Beyond that, my main concern is how the updates perform on the rank column, because if this isn't efficient, the rank column isn't a good strategy. As you can see, the update queries cause some performance degradation. This reinforces how important it is to optimize the updates.
Updates to the
rank_in_game column caused an irregular workload, which is a bit smoothed out in the average. As I explained earlier, some updates will be cheap, but others may cause large parts of the
rank_in_game index to be updated, and this will happen randomly in the queries my benchmark script issues. That explains the irregularities.
While it looks like designs #2 and #3 suffer about the same or slightly greater performance penalty from the updates as design #1, I don't think that's really the case.

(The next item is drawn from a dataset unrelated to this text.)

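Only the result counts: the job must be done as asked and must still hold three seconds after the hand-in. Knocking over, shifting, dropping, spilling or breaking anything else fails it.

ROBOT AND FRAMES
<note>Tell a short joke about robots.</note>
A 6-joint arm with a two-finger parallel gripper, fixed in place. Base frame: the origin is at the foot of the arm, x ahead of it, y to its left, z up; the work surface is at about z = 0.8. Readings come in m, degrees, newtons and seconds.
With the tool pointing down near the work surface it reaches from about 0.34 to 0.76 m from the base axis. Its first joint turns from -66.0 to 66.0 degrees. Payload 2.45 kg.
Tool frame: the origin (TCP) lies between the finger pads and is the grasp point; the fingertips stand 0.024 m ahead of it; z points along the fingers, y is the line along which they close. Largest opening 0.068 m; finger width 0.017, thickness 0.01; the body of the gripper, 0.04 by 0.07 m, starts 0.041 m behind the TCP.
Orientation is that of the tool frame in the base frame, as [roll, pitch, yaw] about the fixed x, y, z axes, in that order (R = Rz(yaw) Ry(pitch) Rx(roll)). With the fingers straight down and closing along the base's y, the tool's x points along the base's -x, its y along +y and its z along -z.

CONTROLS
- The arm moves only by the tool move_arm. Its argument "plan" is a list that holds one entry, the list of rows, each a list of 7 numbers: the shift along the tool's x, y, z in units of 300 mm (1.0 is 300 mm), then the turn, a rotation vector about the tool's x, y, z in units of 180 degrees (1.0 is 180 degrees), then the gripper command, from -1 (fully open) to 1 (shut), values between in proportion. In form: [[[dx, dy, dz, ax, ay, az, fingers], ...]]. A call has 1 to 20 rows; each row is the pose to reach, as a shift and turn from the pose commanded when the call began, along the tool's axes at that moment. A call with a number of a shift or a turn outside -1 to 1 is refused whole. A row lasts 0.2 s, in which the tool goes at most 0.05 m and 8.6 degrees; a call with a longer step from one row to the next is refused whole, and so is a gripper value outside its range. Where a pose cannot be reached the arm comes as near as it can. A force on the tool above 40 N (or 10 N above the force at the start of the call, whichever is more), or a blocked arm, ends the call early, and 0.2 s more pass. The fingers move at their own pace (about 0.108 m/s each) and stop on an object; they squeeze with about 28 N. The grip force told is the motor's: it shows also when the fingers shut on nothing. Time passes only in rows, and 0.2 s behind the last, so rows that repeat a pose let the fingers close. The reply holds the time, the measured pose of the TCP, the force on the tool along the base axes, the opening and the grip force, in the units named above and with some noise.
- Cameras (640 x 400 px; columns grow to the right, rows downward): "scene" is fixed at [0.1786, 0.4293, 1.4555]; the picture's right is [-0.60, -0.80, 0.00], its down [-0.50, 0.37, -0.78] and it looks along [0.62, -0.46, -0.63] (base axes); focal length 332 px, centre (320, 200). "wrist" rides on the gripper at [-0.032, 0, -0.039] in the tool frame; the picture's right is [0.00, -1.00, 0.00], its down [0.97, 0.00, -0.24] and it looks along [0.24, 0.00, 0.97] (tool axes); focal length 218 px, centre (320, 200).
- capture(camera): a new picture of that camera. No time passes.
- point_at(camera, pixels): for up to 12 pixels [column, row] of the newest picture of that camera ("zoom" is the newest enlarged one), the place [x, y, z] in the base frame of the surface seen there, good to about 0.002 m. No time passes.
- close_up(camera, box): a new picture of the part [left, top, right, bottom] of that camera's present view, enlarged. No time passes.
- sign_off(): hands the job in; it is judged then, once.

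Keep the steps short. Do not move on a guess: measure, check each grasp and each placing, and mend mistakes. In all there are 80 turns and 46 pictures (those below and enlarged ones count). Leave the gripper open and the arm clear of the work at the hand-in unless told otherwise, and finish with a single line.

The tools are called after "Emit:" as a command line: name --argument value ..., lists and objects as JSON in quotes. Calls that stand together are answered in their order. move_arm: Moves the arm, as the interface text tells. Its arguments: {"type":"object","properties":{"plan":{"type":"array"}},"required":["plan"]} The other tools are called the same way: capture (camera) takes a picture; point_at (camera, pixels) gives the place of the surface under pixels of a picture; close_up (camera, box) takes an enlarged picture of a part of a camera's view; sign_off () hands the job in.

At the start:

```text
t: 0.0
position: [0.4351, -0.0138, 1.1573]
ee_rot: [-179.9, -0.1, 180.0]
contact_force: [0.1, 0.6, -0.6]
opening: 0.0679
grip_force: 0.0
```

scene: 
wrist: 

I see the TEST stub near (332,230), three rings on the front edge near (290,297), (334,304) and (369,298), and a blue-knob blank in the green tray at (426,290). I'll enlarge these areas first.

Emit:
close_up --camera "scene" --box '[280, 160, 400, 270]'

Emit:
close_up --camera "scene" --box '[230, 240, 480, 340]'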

The problem is that my benchmarks aren't realistic. The updates to tables with ranks aren't optimized in my benchmarks, and the updates to the tables without ranks are trivially cheap. In real life I think design #1 would take a greater hit, and smarter updates to the ranked tables would help designs #2 and #3 significantly. However, I cannot prove this without redesigning my benchmarks and running them again.
I also ran some benchmarks against a table with a million rows, but I don't show the results because they took too long to run for design #1. I didn't get a full set of results. However, the results I got show design #1 performs badly as the table grows. At 5 concurrent readers, it could only generate 0.1 leaderboards per second, whereas design #2 achieved about 2.5 and design #3 produced 420.
If you have questions or suggestions, please contact me.
Taking It to the Next Step
The benchmarks show the rank column is a significant improvement over calculating ranks and offsets every time a leaderboard is generated. This naturally suggests that you can do more of the same and get further improvement. Though I haven't designed and run benchmarks for any of the following, here are some ideas.
The next logical step is to add a
pos_in_game column. This makes it more efficient to align random leaderboards on boundaries of rank module 20. The downside is it's harder to maintain. There are fewer "cheap update" queries; most updates cause more work. While this might be a good idea in some workloads, I think it's reaching the point of diminishing returns.
A better strategy is to keep the score tables small and lean, and create separate rank tables. This should result in less data overall, partly because InnoDB's design makes extra indexes on the score table contain the columns from the primary key. While that's sometimes desirable, in this case it makes the indexes larger than I want. Adding the
rank_in_game column increased the data and index size from about 78MiB to around 102.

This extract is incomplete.